Enter the hashtag: the # symbol that Twitter uses to link network-wide conversations around a single theme, such as “marketing“.
Part of the power of the hashtag lies in the fact that it helps bring in more Twitter traffic by delivering your messages to the eyes of everyone searching for tweets containing that hashtag, not just those who are your followers.
For instance, if there is a trending hashtag called #justsaying, there might be a variety of contributors all offering their unique perspectives within the conversation thread.This is your chance to chime in with a relevant tweet that draws attention to your brand.

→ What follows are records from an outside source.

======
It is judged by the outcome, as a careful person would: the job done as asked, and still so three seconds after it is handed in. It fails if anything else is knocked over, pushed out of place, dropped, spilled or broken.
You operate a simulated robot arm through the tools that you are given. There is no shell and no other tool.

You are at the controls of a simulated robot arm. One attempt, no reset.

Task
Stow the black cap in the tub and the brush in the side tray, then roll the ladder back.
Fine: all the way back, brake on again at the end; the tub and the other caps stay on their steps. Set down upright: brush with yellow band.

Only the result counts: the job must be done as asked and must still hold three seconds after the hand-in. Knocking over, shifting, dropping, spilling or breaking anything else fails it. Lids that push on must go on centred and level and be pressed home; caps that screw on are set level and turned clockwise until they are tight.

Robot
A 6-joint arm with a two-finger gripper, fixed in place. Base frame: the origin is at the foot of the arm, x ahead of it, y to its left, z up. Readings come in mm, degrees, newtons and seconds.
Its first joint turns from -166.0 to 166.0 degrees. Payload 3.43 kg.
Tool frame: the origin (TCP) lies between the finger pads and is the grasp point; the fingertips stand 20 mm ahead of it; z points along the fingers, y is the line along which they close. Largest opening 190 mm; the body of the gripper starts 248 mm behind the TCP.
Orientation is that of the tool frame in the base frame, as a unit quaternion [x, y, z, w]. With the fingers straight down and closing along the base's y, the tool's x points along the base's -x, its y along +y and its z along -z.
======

You shouldn’t just jump into the conversation, however; you should study it first and see where it’s going. If, after reviewing the hashtag thread, you determine there’s an opportunity to add value to the conversation, it’s time to formulate your tweet. But, before you go out and do this, remember:
- Keep the same tone and topic going with your hashtagged tweet
- Don’t just market: play the game and contribute to the dialogue
- Don’t jack hashtags (think jumping in with irrelevant content) or you might find your Twitter popularity dropping
Remember Twitter etiquette
Along with marketing and playing the hashtag game, it’s important to remember some basic Twitter etiquette. Some of the things to remember, include:
- Don’t spam – don’t send out a tweet every minute of the day
- If you want to have a private conversation, use a direct message
- When someone follows you, it’s best to not have a autoresponder send a direct message to them
- If you’re going to join a conversation, make sure you are welcome into it, first
It’s easy to get caught up in the hashtag game and forget etiquette, so take the time to study conversations and find the best way to join, before you stick out as ‘that person’ who’s just trying to sell something.